§ STATED EXERCISE
Would you print the material exactly, starting at its first line and ending at the line holding "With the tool"?

§ GIVEN INFORMATION
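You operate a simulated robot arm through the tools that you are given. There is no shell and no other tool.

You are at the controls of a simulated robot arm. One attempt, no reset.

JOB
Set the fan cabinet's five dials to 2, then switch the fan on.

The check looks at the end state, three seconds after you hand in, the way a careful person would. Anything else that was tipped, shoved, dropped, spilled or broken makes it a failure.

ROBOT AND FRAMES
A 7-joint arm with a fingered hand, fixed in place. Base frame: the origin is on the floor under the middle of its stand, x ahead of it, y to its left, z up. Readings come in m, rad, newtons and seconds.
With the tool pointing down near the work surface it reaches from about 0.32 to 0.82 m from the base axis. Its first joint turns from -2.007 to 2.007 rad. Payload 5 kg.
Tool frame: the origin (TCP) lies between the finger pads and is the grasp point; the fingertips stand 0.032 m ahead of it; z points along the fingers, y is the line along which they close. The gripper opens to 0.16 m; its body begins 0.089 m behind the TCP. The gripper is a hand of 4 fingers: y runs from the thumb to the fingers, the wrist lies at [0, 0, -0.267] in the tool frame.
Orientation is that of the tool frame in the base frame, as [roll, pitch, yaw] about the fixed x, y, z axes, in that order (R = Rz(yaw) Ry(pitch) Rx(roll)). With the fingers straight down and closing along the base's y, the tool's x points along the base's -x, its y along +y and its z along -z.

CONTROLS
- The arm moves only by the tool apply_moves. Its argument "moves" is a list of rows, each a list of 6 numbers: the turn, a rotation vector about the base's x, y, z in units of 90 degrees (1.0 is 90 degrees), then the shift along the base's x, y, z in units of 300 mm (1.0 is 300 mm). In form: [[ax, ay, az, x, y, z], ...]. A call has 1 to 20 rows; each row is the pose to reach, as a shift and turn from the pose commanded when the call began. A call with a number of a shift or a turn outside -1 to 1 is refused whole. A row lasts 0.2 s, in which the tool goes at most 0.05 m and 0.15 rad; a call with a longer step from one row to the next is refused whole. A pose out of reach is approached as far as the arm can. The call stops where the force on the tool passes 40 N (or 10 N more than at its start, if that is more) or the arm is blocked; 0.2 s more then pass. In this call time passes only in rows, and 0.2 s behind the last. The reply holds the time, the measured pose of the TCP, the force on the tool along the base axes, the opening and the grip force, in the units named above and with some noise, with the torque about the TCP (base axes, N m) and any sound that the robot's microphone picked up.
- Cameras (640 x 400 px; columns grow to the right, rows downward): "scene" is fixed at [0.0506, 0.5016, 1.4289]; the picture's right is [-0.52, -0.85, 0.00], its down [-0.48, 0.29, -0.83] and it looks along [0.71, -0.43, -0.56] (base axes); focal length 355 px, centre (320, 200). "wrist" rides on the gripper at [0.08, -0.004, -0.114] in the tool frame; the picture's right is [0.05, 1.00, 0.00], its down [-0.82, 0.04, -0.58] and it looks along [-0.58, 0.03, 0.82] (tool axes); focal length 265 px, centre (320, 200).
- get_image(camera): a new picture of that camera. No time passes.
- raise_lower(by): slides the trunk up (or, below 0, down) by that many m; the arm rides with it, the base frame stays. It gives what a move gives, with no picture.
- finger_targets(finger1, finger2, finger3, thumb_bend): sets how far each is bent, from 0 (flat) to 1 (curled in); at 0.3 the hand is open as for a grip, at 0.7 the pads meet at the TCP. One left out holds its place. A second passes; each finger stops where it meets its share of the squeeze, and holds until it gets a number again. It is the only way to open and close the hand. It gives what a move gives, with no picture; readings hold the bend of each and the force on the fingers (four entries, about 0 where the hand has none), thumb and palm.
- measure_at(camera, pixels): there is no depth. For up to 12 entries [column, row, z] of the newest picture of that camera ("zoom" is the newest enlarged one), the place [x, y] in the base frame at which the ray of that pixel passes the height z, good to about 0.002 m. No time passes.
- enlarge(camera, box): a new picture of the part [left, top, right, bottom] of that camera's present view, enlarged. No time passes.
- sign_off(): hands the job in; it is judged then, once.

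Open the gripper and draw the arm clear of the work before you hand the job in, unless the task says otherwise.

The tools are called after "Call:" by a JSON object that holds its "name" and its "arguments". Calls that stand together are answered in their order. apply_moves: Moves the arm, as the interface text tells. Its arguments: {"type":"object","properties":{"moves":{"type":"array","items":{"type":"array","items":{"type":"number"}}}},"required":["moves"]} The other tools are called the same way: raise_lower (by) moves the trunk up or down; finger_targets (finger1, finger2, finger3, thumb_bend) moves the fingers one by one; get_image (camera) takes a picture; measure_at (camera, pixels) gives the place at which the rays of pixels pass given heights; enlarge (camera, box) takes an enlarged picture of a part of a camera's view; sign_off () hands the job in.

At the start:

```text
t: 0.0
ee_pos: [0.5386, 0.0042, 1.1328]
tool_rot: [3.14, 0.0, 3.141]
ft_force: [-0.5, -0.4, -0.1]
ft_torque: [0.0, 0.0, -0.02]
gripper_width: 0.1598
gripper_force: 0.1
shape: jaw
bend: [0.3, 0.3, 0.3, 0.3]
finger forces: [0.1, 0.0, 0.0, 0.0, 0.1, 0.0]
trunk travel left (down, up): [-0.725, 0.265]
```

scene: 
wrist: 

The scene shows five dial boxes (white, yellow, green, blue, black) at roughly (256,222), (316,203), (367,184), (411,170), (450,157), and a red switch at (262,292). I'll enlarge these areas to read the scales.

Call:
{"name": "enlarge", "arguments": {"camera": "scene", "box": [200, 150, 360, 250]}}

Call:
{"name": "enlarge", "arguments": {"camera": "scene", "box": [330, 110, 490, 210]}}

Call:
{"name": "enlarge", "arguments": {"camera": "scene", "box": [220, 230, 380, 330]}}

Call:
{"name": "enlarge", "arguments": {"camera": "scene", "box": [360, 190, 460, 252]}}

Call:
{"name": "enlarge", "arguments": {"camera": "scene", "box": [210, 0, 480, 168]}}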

§ TASK ANSWER
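You operate a simulated robot arm through the tools that you are given. There is no shell and no other tool.

You are at the controls of a simulated robot arm. One attempt, no reset.

JOB
Set the fan cabinet's five dials to 2, then switch the fan on.

The check looks at the end state, three seconds after you hand in, the way a careful person would. Anything else that was tipped, shoved, dropped, spilled or broken makes it a failure.

ROBOT AND FRAMES
A 7-joint arm with a fingered hand, fixed in place. Base frame: the origin is on the floor under the middle of its stand, x ahead of it, y to its left, z up. Readings come in m, rad, newtons and seconds.
With the tool pointing down near the work surface it reaches from about 0.32 to 0.82 m from the base axis. Its first joint turns from -2.007 to 2.007 rad. Payload 5 kg.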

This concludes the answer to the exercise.